The Tunneling Potential Formalism was introduced to calculate the tunneling actions that control vacuum decay as an alternative to the standard Euclidean Formalism. The new approach sets the problem as a simple variational problem in field space with decay described by a tunneling potential function $V_t$ that extremizes a simple action functional $S[V_t]$ and has a number of appealing properties that have been presented elsewhere.
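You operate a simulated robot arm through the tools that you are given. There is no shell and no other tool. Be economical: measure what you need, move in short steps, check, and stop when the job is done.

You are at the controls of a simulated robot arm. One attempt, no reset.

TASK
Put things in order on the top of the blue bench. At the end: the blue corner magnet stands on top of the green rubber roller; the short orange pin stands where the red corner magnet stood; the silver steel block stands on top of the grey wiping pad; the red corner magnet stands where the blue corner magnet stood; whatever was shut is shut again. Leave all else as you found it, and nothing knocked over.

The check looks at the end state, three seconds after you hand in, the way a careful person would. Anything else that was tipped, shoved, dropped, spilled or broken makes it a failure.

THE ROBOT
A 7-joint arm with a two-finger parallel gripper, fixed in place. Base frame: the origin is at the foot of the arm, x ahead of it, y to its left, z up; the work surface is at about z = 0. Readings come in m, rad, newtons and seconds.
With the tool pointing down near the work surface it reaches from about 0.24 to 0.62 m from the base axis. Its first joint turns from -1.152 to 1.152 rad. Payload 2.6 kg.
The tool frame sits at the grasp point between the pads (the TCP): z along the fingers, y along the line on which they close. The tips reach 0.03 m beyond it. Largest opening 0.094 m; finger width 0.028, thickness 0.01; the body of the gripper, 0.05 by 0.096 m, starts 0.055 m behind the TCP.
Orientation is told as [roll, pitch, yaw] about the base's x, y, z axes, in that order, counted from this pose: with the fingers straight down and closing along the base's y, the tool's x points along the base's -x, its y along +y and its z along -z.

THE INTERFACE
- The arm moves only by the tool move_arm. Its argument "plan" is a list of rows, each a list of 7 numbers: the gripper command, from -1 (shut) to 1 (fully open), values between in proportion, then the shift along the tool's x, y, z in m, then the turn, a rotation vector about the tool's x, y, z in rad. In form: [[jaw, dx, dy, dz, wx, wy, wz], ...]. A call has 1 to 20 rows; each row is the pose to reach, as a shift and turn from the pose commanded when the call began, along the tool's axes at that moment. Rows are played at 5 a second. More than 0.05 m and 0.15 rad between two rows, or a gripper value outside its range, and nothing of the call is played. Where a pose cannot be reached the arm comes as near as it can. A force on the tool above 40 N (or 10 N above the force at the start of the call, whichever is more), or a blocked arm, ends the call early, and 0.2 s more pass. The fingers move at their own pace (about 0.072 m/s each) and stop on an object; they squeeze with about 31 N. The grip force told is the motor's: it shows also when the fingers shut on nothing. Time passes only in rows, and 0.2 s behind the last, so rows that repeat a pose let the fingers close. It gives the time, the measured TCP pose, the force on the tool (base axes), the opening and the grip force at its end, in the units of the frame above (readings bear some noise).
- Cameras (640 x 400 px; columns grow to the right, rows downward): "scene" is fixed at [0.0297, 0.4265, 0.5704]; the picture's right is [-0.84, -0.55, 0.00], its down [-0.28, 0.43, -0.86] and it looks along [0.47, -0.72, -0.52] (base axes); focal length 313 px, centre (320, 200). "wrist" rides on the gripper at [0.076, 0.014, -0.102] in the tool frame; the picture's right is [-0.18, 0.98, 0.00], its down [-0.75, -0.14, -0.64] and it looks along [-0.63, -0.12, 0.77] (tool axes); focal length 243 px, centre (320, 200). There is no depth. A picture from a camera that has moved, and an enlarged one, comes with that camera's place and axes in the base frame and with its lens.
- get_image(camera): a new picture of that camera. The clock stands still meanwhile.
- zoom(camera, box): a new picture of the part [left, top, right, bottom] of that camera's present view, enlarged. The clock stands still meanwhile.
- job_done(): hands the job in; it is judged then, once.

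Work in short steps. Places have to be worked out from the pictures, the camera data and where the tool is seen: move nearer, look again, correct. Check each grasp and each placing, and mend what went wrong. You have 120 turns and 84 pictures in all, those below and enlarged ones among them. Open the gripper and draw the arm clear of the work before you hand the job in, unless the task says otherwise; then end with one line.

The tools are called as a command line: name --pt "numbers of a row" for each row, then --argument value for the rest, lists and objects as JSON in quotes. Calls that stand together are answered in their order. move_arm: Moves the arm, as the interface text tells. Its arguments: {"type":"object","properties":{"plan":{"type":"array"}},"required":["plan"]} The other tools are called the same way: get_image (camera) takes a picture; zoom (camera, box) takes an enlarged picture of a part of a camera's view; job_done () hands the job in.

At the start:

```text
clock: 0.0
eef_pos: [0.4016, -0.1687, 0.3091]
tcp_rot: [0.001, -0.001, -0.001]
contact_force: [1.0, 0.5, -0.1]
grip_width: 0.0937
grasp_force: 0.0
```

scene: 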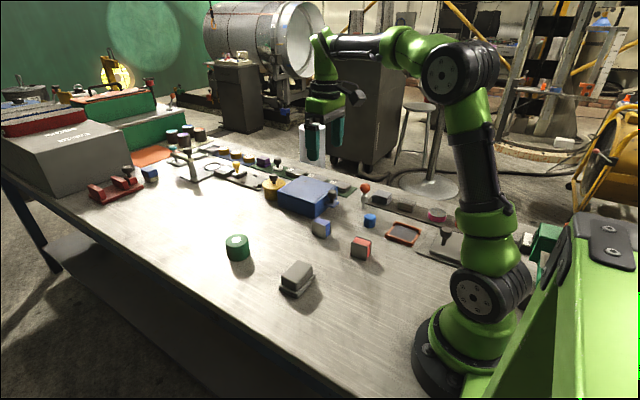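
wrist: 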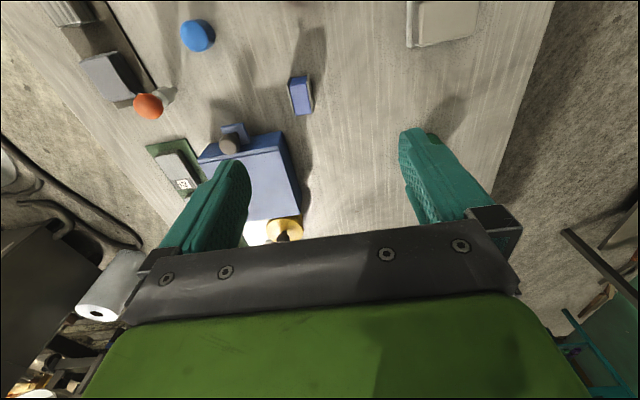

In this note I discuss several instances in which this $V_t$ approach seems to give more than one would have expected a priori, as the following: the $V_t$ describing the decay is a minimum of the new action $S[V_t]$ rather than a saddle point; the decay of
AdS, dS or Minkowski vacua are governed by a unique universal $S[V_t]$
which also gives the Hawking-Moss instanton in the appropriate limit;
physically relevant solutions beyond the Coleman-De Luccia (CdL) bounce, like pseudo-bounces or bubbles of nothing (BoNs), show up in a straightforward way as generalizations of the CdL bounce, with the correct boundary conditions; in cases for which the Euclidean action calculation requires the inclusion of particular boundary terms (like for BoNs or for the decay of AdS maxima above the Breitenlohner-Freedman bound) $S[V_t]$ gives the correct result without the need of including any boundary term.